**EXCERPTED TEXT**:
So we can bit-reverse the index of the original array to find the new location of that element after the FFT algorithm begins working.

$$ Y_m = \sum_{n=0}^{N-1} y_n e^{-2\pi i m n / N} \\ $$ $$\order{N \log_2{N}}$$

Bit reversal

The point of bit reversing is a bookkeeping shortcut. Rather than splitting down the levels, sorting even/odd elements until they come out as a new array

$$[y_0, y_4, y_2, y_6, y_1, y_5, y_3, y_7]$$

There is a simple pattern here that is not obvious at first glance. We can recognize that, if we convert the indices to binary, with the number of bits corresponding to $ln_2(len(y))$, we get

$$[y_{000}, y_{100}, y_{010}, y_{110}, y_{001}, y_{101}, y_{011}, y_{111}]$$

And, if we reverse the order of each of these bits, the final result is

$$[y_{000}, y_{001}, y_{010}, y_{011}, y_{100}, y_{101}, y_{110}, y_{111}]$$

a slick trick that can save us time by instantly swapping our input array elements to the place that sorting would have put them already.

Recursive FFT

Below is a sketch of the recursive fft algorithm. Note that this does not utilize the bit reversal technique; deriving this method led to the recognition of bit reversal as a bookkeeping trick, which is implemented in Iterative FFT below.

def _recursive_fft(data):
    """recursively compute the fft of the input data."""
    N = int(len(data))
    if N == 1:
        return data # The FT of a single element is itelf
    w_N = np.exp(-2j * np.pi / N)
    w = 1.0 + 0.0j

    data_even = data[0::2] # starts from 0 and moves two elements until N-2
    data_odd = data[1::2] # starts from 1 and moves two elements until N-1

    y_e = recursive_fft(data_even)
    y_o = recursive_fft(data_odd)

    y = np.zeros([N], dtype=complex)

**TASKS**:
**1)** Locate "a slick trick" and "np.exp(-2j * np.pi / N)" in the excerpted text, and write out these words with everything between them.
**2)** Resume the excerpted text where it left off.

**PROVIDED MATERIAL**:

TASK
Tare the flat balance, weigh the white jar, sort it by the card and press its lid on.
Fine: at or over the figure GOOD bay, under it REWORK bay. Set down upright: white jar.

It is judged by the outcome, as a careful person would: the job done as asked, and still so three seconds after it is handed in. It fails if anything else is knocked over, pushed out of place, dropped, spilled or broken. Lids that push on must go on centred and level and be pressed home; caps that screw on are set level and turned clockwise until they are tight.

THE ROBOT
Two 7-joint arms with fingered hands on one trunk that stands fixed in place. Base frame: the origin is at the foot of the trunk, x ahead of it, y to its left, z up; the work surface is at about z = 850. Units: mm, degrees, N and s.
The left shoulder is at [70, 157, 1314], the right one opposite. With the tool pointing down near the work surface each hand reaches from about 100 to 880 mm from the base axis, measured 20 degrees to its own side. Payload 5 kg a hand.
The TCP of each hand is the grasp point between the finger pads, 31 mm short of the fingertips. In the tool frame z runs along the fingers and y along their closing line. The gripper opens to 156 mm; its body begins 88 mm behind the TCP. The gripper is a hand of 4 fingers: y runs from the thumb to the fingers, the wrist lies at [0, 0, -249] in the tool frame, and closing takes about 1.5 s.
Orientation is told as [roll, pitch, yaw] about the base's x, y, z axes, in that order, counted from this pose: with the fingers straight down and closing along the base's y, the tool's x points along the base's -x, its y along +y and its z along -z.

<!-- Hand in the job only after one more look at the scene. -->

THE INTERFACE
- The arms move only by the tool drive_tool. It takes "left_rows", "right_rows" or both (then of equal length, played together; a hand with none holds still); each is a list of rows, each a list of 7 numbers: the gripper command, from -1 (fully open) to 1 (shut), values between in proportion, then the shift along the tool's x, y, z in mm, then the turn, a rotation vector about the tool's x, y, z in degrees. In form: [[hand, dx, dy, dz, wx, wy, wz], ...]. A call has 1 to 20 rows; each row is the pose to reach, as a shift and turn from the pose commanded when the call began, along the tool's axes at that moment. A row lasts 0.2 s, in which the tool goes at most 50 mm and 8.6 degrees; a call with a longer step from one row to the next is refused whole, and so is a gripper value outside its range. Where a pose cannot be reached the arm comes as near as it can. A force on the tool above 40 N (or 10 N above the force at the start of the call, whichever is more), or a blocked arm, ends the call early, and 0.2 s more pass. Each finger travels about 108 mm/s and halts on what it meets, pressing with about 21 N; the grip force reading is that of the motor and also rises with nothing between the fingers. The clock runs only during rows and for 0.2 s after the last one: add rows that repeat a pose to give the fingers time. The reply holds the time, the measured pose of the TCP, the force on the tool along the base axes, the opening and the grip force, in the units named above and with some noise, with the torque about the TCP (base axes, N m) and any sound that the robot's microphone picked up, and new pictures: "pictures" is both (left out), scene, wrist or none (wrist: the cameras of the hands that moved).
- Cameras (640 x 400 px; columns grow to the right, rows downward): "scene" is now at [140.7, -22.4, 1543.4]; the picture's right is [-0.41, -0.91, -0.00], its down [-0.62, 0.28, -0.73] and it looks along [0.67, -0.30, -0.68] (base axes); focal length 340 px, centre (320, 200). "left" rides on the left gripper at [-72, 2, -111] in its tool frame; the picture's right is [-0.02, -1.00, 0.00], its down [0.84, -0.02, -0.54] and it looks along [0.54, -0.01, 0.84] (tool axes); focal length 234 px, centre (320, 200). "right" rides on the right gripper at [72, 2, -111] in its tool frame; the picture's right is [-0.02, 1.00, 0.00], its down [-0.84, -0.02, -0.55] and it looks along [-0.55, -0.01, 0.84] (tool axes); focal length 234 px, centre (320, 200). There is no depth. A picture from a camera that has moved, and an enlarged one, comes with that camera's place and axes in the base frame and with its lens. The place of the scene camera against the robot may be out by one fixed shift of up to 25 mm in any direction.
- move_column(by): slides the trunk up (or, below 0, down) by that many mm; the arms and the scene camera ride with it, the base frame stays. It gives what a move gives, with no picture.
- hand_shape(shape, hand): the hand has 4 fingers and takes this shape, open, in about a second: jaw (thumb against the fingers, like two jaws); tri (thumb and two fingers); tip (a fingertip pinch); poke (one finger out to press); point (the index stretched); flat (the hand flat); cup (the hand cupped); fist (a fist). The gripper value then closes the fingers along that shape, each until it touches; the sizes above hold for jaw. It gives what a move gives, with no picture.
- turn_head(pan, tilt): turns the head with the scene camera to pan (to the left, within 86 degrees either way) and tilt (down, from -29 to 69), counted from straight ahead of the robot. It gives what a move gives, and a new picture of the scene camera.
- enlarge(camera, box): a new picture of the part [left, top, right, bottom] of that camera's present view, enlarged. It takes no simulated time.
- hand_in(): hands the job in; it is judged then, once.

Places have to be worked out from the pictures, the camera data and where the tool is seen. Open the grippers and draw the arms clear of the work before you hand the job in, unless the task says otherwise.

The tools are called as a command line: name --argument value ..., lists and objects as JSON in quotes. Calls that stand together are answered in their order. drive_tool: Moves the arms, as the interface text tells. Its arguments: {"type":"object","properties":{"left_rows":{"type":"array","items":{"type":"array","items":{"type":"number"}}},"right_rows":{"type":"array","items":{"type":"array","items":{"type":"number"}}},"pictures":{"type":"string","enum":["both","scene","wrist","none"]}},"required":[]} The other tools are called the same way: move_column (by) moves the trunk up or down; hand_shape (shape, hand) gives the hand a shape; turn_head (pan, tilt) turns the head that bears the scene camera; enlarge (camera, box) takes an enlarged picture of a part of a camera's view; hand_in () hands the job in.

**RESPONSES TO THE TASKS**:
**1)**
a slick trick that can save us time by instantly swapping our input array elements to the place that sorting would have put them already.

Recursive FFT

Below is a sketch of the recursive fft algorithm. Note that this does not utilize the bit reversal technique; deriving this method led to the recognition of bit reversal as a bookkeeping trick, which is implemented in Iterative FFT below.

def _recursive_fft(data):
    """recursively compute the fft of the input data."""
    N = int(len(data))
    if N == 1:
        return data # The FT of a single element is itelf
    w_N = np.exp(-2j * np.pi / N)

**2)**
    for k in range(0, N//2):
        t = w * y_o[k] # butterfly operation
        y[k] = y_e[k] + t
        y[k+N//2] = y_e[k] - t
        w = w * w_N
        del t
    return y

Iterative FFT

The above recursive FFT is messy (I'm not sure where the extra frequency in the fft is coming from), and padding zeros is difficult without significantly more bookkeeping than I've done above. We will move from the bottom up in the tree describing the FFT, following the bit-reversal scheme.

def iterative_fft(cls, data):
    data = data.astype(complex)
    assert (np.log2(len(data)) % 1) == 0
    A = cls.reverse_array(data)
    N = int(len(A))
    S = int(np.log2(N))
    for s in range(1, S+1):
        m = int(2**s) # length of split array at each level
        w_m = np.exp(-2j * np.pi / m)
        for k in range(0, N, m): # by m
            w = 1.0 + 0.0j
            m_2 = (m // 2)
            for j in range(0, m_2):
                t = w * A[k + j + m_2]
                u = A[k + j]
                A[k + j] = u + t
                A[k + j + m_2] = u - t
                w = w * w_m
        return A

Bit reversal

def bit_reverse(num, bits):
    num = int(num)
    return int('{:0{s}b}'.format(num, s=bits)[::-1], 2)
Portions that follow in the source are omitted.